* START Excerpted passage *

Updated on June 27, 2013
Preparing to crash during a Mini-Moto session at AllSports Grand Prix in Sterling VA.
Preparing to crash during a Mini-Moto session at AllSports Grand Prix in Sterling VA. | Source

I am an all-season motorcycle commuter. Many a day, I’ll step into an elevator or office and someone will ask me, “What kind of bike do you have?” I look at them daftly and say, “I have seven of them, but currently I’m riding a {Insert Brand Here}.” They stare into the bright light, blink a couple of times, and then usually say either:

“Oh, my brother has one of those.”
“My dad has a Harley.”
“Why do you have so many?”

The first response leads me to smile and walk away, the second is always greeted with, “That’s the brand I hope to never own.”, and the third gets the, “It all depends on how and where you want to ride.”

This isn’t something that the average non-motorcyclist ever thinks about. They think we all put on ass-less chaps and black leather and ride from our suburban homes to a seedy bar and ogle women and perform burn-out contests. And yes, that is one discipline of motorcycling, but it’s the one that I don’t subscribe, but to give it a nickname, we’ll call it the Hardley Ablesons. (Thanks Lonnie!)

So, here’s a short list of motorcycle disciplines to help you understand the subcultures:

1. Hardley Ablesons

2. Metric Crusier

3. Interstate Touring / Full Dressers

4. Sport Tourer

5. Sportbike / Racer / Trackday / Stunta

6. Adventure Rider / Dual Purpose

7. Motard / Mini-Motard

8. Motocross / Hare Scramble (GNCC)

9. Trials

10. Flat Trackers (Hot Shoe) / Speedway

11. Standard / Retro

12. Rat Bike

Motorcycle Disciplines

1. Hardley Ablesons.

I believe that I covered the basics of #1, but there are upstanding members of both the Blue , White, and Grey-collared worlds that share the love of the American Classic “Potato Potato” sound of the Harley. Not all of them go to Sturgis, and find themselves at/on Full Throttle Saloon. These riders simply enjoy the wind-in-their-hair freedom that is offered by motors measured in inches instead of cubic centimeters. Unfortunately, this crowd is typically low on rider talent as they have one-year of experience repeated multiple times, rather than multiple years of riding experience. Bikes in this dicipline are any crusier/dresser made by Harley Davidson.

2. Metric Cruiser

The metric cruiser crowd appreciates the look and feel of a cruiser, but doesn’t necessary subscribe to having Tattoos or buying everything for a significant markup just because it has the company’s logo on it. It’s called a metric cruiser because the tools needed to work on it come in mm and not fractions. The metric cruiser crowd will often emulate the sound and/or look and feel of the Hardley’s, but the trained ear and eye can easily spot the difference. All of the non-American manufacturers make something to compete in the genre, and the bikes come in multiple sizes, shapes, and colors.

3. Interstate Touring / Full Dressers

The RVs of motorcycles, the long haul interstate crowd has large comfortable bikes designed for the open Interstate. With heated everything, radios, trunk space for two, and often pulling a trailer, this crowd travels across America covering hundreds of miles a day. Restaurants and Hotels are frequented on the trip. Honda Goldwing, Yamaha Venture, Harley Davidson Electra Glide

4. Sport Tourer

The Sport Touring crowd also likes to put down the miles, in comfort, but enjoys the road less traveled with a few twists and turns, thus the nimbleness sportier bike is appreciated. They like to carry enough gear to make it through multiple weather extremes or even camping gear and provisions.

* END Excerpted passage *
* START Dataset section *

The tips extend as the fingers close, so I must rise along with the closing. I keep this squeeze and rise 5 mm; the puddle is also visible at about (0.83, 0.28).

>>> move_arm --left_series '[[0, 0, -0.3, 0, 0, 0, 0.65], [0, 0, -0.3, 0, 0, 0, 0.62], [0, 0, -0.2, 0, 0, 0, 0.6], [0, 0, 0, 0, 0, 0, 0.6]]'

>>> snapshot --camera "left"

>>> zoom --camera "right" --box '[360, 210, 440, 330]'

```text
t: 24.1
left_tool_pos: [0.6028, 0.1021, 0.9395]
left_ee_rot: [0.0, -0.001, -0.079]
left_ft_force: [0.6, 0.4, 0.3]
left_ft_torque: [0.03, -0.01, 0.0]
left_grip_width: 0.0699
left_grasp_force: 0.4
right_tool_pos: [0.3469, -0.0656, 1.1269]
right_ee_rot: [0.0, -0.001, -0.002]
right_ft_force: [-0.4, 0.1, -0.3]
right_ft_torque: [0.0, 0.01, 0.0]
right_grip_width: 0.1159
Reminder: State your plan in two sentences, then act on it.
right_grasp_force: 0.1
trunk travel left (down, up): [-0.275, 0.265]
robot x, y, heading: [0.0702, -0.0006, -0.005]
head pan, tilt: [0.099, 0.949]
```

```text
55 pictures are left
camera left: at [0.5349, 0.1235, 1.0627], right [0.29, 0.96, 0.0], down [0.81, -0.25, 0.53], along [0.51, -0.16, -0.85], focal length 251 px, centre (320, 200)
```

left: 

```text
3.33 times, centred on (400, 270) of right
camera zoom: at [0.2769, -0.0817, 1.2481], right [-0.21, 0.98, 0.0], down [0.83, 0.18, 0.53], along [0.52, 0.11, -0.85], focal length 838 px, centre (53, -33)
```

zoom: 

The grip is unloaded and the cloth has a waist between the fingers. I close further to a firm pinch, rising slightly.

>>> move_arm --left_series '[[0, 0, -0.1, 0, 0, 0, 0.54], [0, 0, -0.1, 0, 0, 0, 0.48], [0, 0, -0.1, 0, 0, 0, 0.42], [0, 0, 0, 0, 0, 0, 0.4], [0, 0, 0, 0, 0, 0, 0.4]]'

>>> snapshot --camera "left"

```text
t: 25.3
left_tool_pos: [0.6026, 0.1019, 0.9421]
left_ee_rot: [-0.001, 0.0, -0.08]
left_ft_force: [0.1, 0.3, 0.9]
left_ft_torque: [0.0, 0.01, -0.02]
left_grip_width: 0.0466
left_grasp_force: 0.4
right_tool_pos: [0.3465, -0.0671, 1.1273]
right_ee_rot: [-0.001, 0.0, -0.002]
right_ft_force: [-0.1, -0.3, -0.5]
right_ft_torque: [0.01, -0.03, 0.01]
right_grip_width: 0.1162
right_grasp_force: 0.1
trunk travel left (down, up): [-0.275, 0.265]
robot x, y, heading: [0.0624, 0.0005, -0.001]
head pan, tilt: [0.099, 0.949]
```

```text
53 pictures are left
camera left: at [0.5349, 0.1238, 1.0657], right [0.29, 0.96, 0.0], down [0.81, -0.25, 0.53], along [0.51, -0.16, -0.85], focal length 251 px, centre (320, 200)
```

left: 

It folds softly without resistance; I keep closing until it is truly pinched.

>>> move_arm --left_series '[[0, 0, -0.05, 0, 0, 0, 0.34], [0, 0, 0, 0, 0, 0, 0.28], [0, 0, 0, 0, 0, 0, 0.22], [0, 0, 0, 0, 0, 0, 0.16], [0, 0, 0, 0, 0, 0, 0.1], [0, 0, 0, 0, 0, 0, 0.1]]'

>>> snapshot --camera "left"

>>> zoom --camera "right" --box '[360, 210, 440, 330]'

* END Dataset section *

● **Objective**
Please copy out the portion of the excerpted passage from "The metric cruiser crowd appreciates" to "shapes, and colors." without changes.

● **Answer**
The metric cruiser crowd appreciates the look and feel of a cruiser, but doesn’t necessary subscribe to having Tattoos or buying everything for a significant markup just because it has the company’s logo on it. It’s called a metric cruiser because the tools needed to work on it come in mm and not fractions. The metric cruiser crowd will often emulate the sound and/or look and feel of the Hardley’s, but the trained ear and eye can easily spot the difference. All of the non-American manufacturers make something to compete in the genre, and the bikes come in multiple sizes, shapes, and colors.